L’un des traits les plus caractéristiques de la société post-bourguibiste est sans doute l’accentuation de cet individualisme sous le régime Ben Ali marqué par le recul des libertés +surveillance et la délation institutionnalisées et généralisées grâce aux milliers « d’indics » professionnels au service de l’Etat-parti, auront porté un grand coup aux processus solidaires et identitaires nécessaires à la construction de la citoyenneté. A côté de ces facteurs endogènes, nous pourrons considérer la mondia­lisation comme un facteur exogène à l’accentuation de cet individualisme. Des so­ciologues comme d’Ulrich Beck et Christopher Lash se sont d’ailleurs, relativement, très tôt intéressés à la crise du lien social en insistant sur le caractère narcissique de cet individualisme [Lash, 1979].

Pourtant, l’une des caractéristiques les plus remarquables du soulèvement popu­laire tunisien est qu’il ne fut pas l’œuvre d’une classe sociale particulière ou d’une opposition politique organisée. Et bien qu’incontestablement les moteurs de cette révolution soient essentiellement les jeunes, nous ne pouvons avancer que tout cela résulte d’un phénomène purement générationnel même si la tentation est grande. Contrairement aux évènements de Redayef (2008) et Ben Guirdane (2010) rapide­ment avortés par le régime, cette révolution a pu aboutir grâce à la transcendance du régionalisme et des inerties de classes. Toutes les régions, toutes les classes sociales et toutes les générations se sont soulevées et ont demandé à l’unisson, avec le désor­mais mythique « Dégage ! », un changement pour un autre avenir commun.

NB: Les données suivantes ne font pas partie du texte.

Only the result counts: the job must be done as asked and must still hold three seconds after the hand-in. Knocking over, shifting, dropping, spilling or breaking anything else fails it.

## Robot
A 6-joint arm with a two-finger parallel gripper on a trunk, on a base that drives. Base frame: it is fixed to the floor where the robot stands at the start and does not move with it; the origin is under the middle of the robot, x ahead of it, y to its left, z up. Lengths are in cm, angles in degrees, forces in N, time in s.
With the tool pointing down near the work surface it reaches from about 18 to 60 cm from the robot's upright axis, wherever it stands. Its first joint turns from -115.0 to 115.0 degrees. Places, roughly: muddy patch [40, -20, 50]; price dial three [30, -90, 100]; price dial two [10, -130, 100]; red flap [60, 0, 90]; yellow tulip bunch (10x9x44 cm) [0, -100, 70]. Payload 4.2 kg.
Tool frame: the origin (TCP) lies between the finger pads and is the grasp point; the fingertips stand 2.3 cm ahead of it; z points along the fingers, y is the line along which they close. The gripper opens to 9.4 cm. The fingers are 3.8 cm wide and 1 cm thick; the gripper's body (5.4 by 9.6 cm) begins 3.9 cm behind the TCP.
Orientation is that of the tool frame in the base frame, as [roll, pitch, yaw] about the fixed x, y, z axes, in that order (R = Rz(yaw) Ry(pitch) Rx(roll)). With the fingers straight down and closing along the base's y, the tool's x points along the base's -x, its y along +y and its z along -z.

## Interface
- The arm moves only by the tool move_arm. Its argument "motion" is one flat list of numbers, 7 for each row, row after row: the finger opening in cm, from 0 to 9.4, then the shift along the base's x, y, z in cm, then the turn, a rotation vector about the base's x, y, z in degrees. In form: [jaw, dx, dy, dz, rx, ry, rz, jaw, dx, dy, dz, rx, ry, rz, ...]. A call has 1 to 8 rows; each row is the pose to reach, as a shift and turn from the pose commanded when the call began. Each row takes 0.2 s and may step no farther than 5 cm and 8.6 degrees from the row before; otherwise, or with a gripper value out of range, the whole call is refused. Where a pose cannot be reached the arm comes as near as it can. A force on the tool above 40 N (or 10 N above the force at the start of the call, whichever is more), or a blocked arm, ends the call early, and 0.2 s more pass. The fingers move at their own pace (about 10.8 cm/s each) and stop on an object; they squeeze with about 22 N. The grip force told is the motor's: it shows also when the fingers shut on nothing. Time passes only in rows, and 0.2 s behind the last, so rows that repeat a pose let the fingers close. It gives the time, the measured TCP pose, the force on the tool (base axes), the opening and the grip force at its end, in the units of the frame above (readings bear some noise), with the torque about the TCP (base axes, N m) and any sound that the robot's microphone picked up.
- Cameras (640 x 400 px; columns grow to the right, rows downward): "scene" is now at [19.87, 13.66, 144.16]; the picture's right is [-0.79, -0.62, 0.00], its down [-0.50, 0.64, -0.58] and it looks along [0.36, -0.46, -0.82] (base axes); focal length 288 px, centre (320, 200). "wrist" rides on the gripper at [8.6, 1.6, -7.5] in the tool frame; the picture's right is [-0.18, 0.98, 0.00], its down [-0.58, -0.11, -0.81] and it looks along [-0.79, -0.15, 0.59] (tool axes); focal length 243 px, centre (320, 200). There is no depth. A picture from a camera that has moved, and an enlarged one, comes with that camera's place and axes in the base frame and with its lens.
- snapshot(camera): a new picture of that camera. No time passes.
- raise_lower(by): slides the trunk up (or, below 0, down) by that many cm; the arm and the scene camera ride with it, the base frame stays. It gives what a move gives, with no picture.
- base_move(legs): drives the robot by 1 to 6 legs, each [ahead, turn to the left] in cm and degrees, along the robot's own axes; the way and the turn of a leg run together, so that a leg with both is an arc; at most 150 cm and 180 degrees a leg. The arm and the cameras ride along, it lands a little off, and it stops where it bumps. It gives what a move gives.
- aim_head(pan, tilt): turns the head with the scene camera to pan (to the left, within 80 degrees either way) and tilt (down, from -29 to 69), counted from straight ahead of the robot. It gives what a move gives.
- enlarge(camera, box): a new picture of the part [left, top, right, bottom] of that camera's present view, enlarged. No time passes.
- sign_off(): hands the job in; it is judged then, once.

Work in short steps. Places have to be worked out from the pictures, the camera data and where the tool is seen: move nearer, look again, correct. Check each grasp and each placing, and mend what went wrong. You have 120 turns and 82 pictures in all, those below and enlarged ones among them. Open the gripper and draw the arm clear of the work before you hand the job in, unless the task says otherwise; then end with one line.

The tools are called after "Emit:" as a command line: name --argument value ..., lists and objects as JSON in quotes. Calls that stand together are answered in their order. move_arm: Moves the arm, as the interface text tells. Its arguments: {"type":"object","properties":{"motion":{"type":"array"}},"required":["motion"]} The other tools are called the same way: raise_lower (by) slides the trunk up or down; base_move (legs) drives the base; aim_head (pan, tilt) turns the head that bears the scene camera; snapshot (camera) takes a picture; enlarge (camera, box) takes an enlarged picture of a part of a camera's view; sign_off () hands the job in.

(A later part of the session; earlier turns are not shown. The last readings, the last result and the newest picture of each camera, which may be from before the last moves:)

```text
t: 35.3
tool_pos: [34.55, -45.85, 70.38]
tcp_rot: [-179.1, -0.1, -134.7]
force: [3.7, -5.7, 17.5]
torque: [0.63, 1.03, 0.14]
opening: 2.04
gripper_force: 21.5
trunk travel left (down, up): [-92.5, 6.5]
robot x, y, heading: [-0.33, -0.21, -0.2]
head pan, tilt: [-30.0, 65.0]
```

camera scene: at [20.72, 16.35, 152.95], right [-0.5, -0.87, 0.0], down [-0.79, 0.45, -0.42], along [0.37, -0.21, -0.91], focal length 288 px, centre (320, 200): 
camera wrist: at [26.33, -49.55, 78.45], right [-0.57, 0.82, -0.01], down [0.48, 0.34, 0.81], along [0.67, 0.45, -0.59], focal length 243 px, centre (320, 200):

Bien que les discours communs et scientifiques s’accordent souvent pour affir­mer le déclin de la sociabilité et la réduction de l’espace public [Putnam, 2000], il semble bien que l’espace public tunisien s’est enrichi depuis l’avènement du world wide web d’une nouvelle dimension. Une dimension qui prend de plus en plus d’ampleur, constituée d’individus mis en réseau, de sites liés, et d’une activité de pu­blication illimitée. C’est bien à un formidable élargissement de l’espace public dans un pays dont l’espace public était confisqué auquel nous avons assisté. A l’échelle mondiale, cet élargissement n’a aucun précédent. Il est peut-être exponentiellement plus important que celui provoqué par la révolution Gutenberg.

Cette révolution dans l’espace public n’est pas qu’un simple prolongement de l’espace médiatique que nous connaissons et dans lequel un nombre limité de mé­dias distillent peu d’informations « autorisées ». Dans ce nouvel espace public, il n’y a pas de passeurs et d’intermédiaires. Chacun a pu et peut devenir média en se rendant public et en mettant en scène sa vie, ses opinions et ses convictions. Pour approcher cet espace public, à la manière de Nicolas Vanbremeersch [2009], nous pouvons le conceptualiser en trois territoires distincts qui se chevauchent par­tiellement. Ces territoires sont structurés de par la vocation dominante de chaque espace : le web documentaire, le web de l’information et le web social. Ce qui nous intéresse en particulier pour approcher les implications du web dans la révolution tunisienne est ce web social.

Si l’on explore le web social tunisien, on peut le percevoir comme une galaxie dont le contenu n’est pas mis à disposition par des journalistes ou des experts trans­mettant l’information de manière horizontale. Cette galaxie lie directement les internautes les uns aux autres. Elle répond à une logique de rencontres, d’échanges, de partages et de conversations. Ces logiques sont encouragées par la nature de ce web, sa simplicité, et sa technologie de l’hyperlien. Dans les faits, le web social a boosté les échanges d’idées en permettant un accès permanent, direct, pour tous, à une quantité incommensurable de contenus rendus publics aux internautes tunisiens. Son activité produit chaque jour de nouvelles pages, billets, articles, vidéos et autres contenus multimédias partout dans ce cyberespace public.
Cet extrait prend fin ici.